14/10/2013, by CLAS

Alice Munro: Nobel Laureate

‘It was anarchy she was up against – a devouring muddle.  Sudden holes and impromptu tricks and radiant vanishing consolations.’ (Alice Munro, Open Secrets)

The award of the Nobel Prize to Canadian short story writer Alice Munro (b. 1931) has been greeted with pleasure by admirers from around the globe. Munro’s artistry is appreciated equally by ordinary readers and by fellow writers. It is rare for any author to achieve a world-class reputation based on a single genre—particularly the short story, so often under-rated as a lesser form. Munro’s œuvre amply demonstrates just how emotive, nuanced and compelling this form can be. Critics note that her ‘short’ stories have in fact become longer and increasingly complex with the passage of time. Episodic, shifting unexpectedly across time and place, the gaps and omissions are as telling as the content, and her stories typically close with a coda or afterthought seemingly unrelated to the central incident, twisting the narrative in new and unexpected directions.
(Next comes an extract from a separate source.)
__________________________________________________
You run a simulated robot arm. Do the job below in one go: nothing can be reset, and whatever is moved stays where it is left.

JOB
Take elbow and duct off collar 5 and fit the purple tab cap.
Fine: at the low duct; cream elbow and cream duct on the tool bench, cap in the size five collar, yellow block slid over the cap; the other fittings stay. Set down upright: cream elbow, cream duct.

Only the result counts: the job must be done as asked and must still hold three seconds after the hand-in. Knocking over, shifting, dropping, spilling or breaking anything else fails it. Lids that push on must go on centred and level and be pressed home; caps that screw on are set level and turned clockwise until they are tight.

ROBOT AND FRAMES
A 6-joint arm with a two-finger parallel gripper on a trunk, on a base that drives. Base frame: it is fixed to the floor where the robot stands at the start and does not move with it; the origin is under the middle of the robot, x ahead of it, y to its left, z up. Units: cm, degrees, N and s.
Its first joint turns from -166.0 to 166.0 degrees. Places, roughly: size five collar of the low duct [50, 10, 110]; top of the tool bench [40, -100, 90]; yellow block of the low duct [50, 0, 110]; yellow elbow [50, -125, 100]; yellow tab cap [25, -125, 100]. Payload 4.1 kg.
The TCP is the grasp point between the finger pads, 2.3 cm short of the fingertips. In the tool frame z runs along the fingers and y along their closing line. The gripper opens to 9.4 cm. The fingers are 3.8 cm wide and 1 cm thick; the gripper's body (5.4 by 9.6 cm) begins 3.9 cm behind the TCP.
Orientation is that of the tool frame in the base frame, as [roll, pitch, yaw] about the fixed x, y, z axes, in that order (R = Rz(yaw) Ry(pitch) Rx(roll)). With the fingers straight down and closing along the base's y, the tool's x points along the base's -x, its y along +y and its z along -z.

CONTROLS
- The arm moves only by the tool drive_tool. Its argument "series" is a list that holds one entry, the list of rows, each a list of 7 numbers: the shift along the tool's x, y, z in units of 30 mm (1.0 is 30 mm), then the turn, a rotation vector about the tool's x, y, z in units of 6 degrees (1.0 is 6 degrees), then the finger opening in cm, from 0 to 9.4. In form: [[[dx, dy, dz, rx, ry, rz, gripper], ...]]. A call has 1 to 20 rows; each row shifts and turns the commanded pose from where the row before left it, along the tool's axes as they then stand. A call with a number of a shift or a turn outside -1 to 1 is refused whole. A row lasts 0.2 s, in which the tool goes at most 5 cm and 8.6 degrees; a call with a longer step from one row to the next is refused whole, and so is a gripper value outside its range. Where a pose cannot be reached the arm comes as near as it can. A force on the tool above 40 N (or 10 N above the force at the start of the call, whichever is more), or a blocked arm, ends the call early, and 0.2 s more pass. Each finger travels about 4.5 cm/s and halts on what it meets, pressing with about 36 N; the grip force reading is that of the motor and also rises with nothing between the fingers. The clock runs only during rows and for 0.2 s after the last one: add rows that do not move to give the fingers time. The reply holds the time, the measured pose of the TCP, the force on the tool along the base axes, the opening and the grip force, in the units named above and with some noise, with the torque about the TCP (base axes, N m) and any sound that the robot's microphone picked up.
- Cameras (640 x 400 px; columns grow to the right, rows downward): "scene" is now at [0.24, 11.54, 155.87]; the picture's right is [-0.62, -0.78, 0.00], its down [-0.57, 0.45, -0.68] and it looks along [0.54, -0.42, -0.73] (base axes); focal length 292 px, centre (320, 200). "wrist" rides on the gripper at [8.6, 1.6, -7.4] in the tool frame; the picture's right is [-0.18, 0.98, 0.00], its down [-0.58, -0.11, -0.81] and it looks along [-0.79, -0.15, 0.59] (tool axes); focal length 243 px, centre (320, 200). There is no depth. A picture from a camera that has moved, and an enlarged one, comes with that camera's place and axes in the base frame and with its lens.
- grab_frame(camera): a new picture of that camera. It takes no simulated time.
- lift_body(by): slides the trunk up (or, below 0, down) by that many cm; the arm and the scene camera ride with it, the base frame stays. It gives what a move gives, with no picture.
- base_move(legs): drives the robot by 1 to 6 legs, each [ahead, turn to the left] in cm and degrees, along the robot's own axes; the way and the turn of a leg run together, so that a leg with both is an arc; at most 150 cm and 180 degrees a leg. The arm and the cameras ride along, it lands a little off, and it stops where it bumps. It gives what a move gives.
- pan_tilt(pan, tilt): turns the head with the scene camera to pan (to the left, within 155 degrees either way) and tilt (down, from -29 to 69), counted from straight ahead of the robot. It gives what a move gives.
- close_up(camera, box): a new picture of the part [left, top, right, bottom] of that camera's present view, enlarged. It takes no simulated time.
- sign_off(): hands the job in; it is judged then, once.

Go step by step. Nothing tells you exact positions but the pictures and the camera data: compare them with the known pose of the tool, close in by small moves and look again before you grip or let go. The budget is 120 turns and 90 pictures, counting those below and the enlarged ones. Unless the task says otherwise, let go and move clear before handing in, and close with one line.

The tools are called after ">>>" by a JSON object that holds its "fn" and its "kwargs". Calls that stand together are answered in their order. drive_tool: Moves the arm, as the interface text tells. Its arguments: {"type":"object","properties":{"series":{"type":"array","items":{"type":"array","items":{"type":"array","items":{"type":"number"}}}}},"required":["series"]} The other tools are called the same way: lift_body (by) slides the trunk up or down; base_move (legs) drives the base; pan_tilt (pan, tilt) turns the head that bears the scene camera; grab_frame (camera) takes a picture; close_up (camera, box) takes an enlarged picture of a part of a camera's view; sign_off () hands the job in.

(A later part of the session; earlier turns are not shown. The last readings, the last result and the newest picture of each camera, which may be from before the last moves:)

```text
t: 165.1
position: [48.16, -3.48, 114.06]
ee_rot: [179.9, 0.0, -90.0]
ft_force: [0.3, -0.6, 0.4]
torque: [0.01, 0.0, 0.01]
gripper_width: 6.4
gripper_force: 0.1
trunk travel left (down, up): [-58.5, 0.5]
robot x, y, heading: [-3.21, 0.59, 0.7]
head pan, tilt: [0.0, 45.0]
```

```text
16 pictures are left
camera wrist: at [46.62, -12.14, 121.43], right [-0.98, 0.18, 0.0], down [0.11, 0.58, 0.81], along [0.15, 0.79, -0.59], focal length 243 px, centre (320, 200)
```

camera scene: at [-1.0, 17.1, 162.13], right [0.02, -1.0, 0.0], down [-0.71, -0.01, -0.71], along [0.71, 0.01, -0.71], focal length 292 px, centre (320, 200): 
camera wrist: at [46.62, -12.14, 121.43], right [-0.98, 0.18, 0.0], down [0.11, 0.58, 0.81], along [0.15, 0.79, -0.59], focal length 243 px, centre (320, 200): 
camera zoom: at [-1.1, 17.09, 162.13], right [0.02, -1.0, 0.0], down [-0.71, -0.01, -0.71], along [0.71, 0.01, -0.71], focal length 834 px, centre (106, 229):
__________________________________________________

Munro illuminates ‘the other side of dailiness’ (‘Royal Beatings’) – the dark underside of domestic life, the disjunction between public and private personae, the flashes of insight when things which are normally hidden suddenly become visible. My personal favourites from Munro’s seemingly inexhaustible canon come from the heart of her career – classics like ‘Meneseteung’ (Friend of My Youth), a ‘frame story’ juxtaposing the obscure life of a nineteenth-century ‘poetess’ with the unnamed contemporary woman who narrates the story, or ‘A Wilderness Station’ (Open Secrets), a gothic ‘murder mystery’ that plays tongue-in-cheek with that most (stereo)typical of themes: survival in the backwoods of Canada. Like any prestigious award, the Nobel Prize confers instant recognition, increasing the cultural capital of its recipient. At least in this instance, the consensus seems to be that the accolade is well deserved. It can only be a good thing if more people now come to know and love the work of Alice Munro as a result of this honour.